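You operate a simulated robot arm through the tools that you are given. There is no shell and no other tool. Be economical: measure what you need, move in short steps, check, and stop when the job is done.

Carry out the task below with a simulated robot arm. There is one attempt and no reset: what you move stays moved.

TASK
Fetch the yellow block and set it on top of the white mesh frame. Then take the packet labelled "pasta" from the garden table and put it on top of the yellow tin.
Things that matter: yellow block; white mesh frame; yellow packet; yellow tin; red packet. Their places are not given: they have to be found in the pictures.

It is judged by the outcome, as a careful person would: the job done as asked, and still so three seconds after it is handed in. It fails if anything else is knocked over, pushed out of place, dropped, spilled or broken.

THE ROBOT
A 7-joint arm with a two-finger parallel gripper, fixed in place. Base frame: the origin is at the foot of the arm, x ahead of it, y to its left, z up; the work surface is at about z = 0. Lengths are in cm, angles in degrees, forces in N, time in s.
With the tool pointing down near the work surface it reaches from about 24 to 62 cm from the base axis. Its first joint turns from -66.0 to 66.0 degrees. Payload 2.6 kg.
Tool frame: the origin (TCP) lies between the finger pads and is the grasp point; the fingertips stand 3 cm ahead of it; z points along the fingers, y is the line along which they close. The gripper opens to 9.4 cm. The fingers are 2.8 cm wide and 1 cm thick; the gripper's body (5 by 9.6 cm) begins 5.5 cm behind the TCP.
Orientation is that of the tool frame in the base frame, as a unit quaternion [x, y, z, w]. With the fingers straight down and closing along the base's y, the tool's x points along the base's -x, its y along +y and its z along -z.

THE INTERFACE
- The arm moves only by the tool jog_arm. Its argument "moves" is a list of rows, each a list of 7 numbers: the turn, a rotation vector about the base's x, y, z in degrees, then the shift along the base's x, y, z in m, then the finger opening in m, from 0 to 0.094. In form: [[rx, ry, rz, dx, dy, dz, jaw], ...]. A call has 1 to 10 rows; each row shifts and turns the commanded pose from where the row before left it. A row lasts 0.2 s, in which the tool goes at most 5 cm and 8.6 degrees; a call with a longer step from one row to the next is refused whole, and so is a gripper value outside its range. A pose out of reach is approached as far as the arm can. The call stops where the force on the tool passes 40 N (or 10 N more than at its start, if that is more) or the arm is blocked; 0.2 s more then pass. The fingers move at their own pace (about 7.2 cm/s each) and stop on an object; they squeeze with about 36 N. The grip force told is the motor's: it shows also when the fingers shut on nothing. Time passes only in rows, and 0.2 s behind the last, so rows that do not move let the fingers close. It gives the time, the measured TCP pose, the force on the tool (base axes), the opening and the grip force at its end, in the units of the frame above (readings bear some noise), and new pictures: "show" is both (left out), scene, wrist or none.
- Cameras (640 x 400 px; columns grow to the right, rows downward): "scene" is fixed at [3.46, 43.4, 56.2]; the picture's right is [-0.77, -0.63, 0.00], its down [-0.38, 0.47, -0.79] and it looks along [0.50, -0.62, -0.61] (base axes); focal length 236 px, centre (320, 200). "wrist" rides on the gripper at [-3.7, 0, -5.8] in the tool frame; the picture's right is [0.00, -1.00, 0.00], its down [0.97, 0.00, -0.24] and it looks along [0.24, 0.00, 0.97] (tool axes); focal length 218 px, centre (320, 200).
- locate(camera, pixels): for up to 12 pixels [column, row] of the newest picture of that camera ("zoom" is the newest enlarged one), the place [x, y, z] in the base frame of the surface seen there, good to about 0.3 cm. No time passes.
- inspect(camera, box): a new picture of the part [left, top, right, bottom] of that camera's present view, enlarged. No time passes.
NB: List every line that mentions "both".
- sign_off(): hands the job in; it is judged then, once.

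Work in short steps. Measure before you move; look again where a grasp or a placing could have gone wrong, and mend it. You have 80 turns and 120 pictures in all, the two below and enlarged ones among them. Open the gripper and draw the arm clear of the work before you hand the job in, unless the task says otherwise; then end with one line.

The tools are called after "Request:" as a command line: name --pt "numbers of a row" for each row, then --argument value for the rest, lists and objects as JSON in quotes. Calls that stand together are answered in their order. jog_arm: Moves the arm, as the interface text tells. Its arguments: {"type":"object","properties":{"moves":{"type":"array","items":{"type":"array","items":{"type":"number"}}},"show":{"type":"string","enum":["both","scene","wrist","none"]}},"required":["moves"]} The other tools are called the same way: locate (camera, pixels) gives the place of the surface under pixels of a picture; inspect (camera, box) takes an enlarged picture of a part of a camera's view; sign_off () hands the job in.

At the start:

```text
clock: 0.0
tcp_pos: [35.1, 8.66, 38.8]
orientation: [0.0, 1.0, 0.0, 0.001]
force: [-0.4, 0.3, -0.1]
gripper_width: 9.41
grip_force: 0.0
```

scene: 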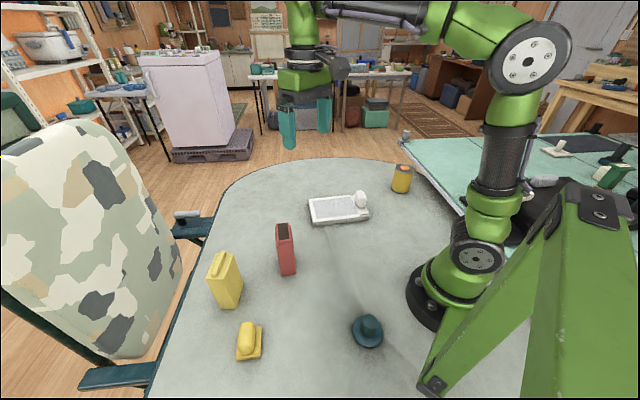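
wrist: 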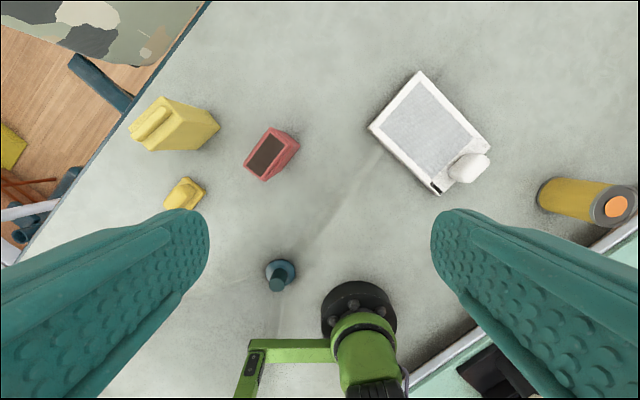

◇ ◇ ◇

**YOUR GOAL**
Work out how many lines of the data above contain the string "judged" and give the number alone.

**ANSWER TO THE PROBLEM**
2